▶ _WHAT IS ASKED_:
[a] Extract from the article the words running from "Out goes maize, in" to "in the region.".
[b] Exactly the lines from the one with "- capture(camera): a" to the one with "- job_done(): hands", both included, are to be printed again; leave out the rest.

[Begin GIVEN DATA]

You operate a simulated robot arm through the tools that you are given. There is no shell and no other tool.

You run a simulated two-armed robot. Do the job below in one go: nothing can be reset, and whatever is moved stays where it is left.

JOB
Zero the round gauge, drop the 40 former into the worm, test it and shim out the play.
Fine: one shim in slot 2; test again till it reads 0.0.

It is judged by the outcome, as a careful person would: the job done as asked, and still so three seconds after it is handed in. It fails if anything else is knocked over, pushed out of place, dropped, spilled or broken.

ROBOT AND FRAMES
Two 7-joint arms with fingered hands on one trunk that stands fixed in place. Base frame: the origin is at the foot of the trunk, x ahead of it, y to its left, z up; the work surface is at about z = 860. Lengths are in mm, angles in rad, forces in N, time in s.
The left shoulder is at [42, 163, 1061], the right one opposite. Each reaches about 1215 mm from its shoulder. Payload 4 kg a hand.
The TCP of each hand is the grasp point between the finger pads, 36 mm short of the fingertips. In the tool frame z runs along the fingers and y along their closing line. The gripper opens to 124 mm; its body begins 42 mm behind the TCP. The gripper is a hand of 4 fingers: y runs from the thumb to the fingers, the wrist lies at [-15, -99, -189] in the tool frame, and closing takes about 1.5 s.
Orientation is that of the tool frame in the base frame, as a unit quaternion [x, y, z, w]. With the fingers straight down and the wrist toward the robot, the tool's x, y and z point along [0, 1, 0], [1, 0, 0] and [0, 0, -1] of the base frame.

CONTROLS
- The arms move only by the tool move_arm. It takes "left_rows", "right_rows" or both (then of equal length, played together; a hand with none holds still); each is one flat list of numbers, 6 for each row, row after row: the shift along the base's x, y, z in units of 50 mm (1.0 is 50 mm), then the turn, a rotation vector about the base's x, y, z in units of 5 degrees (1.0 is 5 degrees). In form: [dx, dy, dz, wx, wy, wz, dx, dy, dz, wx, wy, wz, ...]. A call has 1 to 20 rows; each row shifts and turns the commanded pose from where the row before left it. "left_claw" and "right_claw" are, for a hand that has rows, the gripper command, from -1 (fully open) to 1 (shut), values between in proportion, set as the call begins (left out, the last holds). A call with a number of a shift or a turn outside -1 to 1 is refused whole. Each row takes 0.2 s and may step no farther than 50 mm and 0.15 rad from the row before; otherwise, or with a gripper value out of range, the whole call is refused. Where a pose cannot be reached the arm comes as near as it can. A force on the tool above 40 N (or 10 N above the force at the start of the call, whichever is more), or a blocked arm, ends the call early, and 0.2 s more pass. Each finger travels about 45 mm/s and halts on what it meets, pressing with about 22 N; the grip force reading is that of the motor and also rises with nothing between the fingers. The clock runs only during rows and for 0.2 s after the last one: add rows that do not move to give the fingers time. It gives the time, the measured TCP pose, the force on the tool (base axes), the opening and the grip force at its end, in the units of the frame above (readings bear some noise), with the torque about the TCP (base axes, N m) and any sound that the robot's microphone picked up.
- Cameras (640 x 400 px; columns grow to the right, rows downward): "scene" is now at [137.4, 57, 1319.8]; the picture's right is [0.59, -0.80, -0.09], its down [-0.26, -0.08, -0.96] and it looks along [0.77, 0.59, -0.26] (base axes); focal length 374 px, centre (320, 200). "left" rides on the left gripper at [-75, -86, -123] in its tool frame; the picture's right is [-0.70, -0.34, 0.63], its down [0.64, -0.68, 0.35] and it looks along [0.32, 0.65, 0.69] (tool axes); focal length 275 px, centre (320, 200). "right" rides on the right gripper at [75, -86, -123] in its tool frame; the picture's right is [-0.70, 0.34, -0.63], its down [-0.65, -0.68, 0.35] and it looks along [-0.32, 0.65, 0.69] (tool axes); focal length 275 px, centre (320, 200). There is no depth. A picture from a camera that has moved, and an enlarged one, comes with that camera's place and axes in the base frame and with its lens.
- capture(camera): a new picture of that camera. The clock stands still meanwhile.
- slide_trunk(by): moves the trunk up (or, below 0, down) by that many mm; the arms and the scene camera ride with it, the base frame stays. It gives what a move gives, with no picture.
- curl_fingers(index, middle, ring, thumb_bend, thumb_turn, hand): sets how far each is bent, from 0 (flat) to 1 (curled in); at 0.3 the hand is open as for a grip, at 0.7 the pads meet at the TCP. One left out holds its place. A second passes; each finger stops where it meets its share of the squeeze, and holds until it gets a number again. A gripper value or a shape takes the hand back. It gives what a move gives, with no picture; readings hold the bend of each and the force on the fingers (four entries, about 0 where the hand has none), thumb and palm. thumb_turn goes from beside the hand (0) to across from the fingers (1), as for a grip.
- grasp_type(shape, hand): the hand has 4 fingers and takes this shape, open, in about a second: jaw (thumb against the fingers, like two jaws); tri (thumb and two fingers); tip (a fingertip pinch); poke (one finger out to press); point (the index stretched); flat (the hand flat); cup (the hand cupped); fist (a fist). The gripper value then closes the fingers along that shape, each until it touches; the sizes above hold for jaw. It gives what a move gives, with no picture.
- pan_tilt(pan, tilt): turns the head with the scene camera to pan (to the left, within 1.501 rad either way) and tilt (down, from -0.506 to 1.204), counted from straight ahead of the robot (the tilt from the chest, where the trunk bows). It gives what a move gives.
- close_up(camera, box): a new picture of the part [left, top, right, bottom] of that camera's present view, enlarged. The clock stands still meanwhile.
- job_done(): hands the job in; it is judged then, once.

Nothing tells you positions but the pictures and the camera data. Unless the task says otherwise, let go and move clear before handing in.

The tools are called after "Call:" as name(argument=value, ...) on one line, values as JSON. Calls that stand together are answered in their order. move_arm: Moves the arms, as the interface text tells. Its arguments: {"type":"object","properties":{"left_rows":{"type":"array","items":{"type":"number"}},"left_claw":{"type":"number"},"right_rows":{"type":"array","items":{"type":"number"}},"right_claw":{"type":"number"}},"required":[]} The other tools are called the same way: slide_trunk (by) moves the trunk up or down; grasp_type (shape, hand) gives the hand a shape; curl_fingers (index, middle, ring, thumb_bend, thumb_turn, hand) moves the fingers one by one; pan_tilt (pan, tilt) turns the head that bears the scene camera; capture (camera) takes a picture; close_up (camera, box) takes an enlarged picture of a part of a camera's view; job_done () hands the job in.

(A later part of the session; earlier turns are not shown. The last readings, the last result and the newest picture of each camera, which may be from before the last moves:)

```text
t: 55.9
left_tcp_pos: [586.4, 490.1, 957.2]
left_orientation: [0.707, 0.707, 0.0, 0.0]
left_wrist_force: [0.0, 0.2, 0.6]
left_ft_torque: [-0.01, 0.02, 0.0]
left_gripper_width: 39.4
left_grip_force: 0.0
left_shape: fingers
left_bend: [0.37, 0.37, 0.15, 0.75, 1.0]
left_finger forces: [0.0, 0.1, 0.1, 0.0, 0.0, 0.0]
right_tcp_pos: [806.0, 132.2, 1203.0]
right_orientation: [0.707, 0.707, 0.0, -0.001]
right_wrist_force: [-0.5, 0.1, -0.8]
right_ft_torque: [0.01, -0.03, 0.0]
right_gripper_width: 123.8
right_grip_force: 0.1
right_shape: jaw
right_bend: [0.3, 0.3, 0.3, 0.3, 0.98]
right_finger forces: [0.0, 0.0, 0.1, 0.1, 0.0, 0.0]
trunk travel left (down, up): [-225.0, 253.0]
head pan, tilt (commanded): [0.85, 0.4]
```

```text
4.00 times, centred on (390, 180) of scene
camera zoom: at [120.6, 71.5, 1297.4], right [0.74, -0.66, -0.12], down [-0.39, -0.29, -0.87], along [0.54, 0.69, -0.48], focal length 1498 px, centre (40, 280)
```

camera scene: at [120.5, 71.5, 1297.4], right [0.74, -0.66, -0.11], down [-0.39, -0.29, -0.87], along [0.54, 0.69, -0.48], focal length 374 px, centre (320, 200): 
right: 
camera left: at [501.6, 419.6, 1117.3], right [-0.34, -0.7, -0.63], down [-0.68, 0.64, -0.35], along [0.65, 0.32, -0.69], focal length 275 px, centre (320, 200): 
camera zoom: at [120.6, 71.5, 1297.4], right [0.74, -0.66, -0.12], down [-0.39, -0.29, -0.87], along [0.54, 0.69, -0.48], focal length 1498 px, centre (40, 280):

[End GIVEN DATA]
[Begin ARTICLE]

Out goes maize, in comes sunflower

Friday July 18 2014

Viola Rogony, a farmer at Kapsang village in Soy Division, Uasin Gishu County and a worker at the farm inspect a sunflower crop on July 23, 2012. A manufacturing firm has entered into partnership with farmers in Tharaka-Nithi County to increase supply of soya beans and sunflower seeds. PHOTO | JARED NYATAYA | NATION M EDIA GROUP


The yellow flowers shine brightly on the farm in Matangwe, Siaya County.

Grown on one acre, the sunflower patch stands out from the other farms teeming with maize and beans, the main crops grown in the region.

Benter Achola, the owner of the farm, walks from one sunflower plant to another looking at how they are growing. “It is about a year since I started planting sunflower. Initially I was growing maize.”

Benter embraced sunflowers after piloting the crop with the help of Village Level Bio Fuel Group — a community-based organisation.
“I joined the group, which gave me and other interested farmers 1kg packet of sunflower seeds each to plant,” she says.

From half a kilo of seeds she planted on half an acre, she harvested eight 45kg bags of sunflower seeds — an equivalent of 20 litres of sunflower oil. About four kilos of sunflower seeds produce a litre of oil, which goes at Sh300.

Water is good for the plants but too much of it will loosen the soil and make the roots weak,” advises Benter, who grows the Sunbeam variety, which is excellent for snacks and making of poultry feeds.


“The crops thrive in warm to hot climates with full sunshine during the day. The soil should be slightly acidic, with a pH of between 6.0 and 7.5. Sunflowers mature after three months. An acre takes a kilo of seeds.”

“Before putting the seeds in the hole, one should apply fertiliser mixed with soil. This will encourage development of strong roots to protect the crops from breaking or bending when strong winds blow because sunflowers can be tall,” explains George Omondi of Village Level Bio Fuel Group, who trains farmers on how to grow the crop, whose market is unlimited and can grown across the country.

The plants, he adds, should be sowed 30 inches apart to allow space for the branches to spread out.

To know whether the plant is ready for harvesting, the head turns brown at the back. This happens about 30 to 45 days after bloom. At this time, seed moisture is about 35 per cent. “The head is cut from the plant about 4 inches below the flower and then the seeds removed. This can be done manually or using a machine.”

[End ARTICLE]

▶ _RESPONSES TO THE TASKS_:
[a]
Out goes maize, in comes sunflower

Friday July 18 2014

Viola Rogony, a farmer at Kapsang village in Soy Division, Uasin Gishu County and a worker at the farm inspect a sunflower crop on July 23, 2012. A manufacturing firm has entered into partnership with farmers in Tharaka-Nithi County to increase supply of soya beans and sunflower seeds. PHOTO | JARED NYATAYA | NATION M EDIA GROUP


The yellow flowers shine brightly on the farm in Matangwe, Siaya County.

Grown on one acre, the sunflower patch stands out from the other farms teeming with maize and beans, the main crops grown in the region.

[b]
- capture(camera): a new picture of that camera. The clock stands still meanwhile.
- slide_trunk(by): moves the trunk up (or, below 0, down) by that many mm; the arms and the scene camera ride with it, the base frame stays. It gives what a move gives, with no picture.
- curl_fingers(index, middle, ring, thumb_bend, thumb_turn, hand): sets how far each is bent, from 0 (flat) to 1 (curled in); at 0.3 the hand is open as for a grip, at 0.7 the pads meet at the TCP. One left out holds its place. A second passes; each finger stops where it meets its share of the squeeze, and holds until it gets a number again. A gripper value or a shape takes the hand back. It gives what a move gives, with no picture; readings hold the bend of each and the force on the fingers (four entries, about 0 where the hand has none), thumb and palm. thumb_turn goes from beside the hand (0) to across from the fingers (1), as for a grip.
- grasp_type(shape, hand): the hand has 4 fingers and takes this shape, open, in about a second: jaw (thumb against the fingers, like two jaws); tri (thumb and two fingers); tip (a fingertip pinch); poke (one finger out to press); point (the index stretched); flat (the hand flat); cup (the hand cupped); fist (a fist). The gripper value then closes the fingers along that shape, each until it touches; the sizes above hold for jaw. It gives what a move gives, with no picture.
- pan_tilt(pan, tilt): turns the head with the scene camera to pan (to the left, within 1.501 rad either way) and tilt (down, from -0.506 to 1.204), counted from straight ahead of the robot (the tilt from the chest, where the trunk bows). It gives what a move gives.
- close_up(camera, box): a new picture of the part [left, top, right, bottom] of that camera's present view, enlarged. The clock stands still meanwhile.
- job_done(): hands the job in; it is judged then, once.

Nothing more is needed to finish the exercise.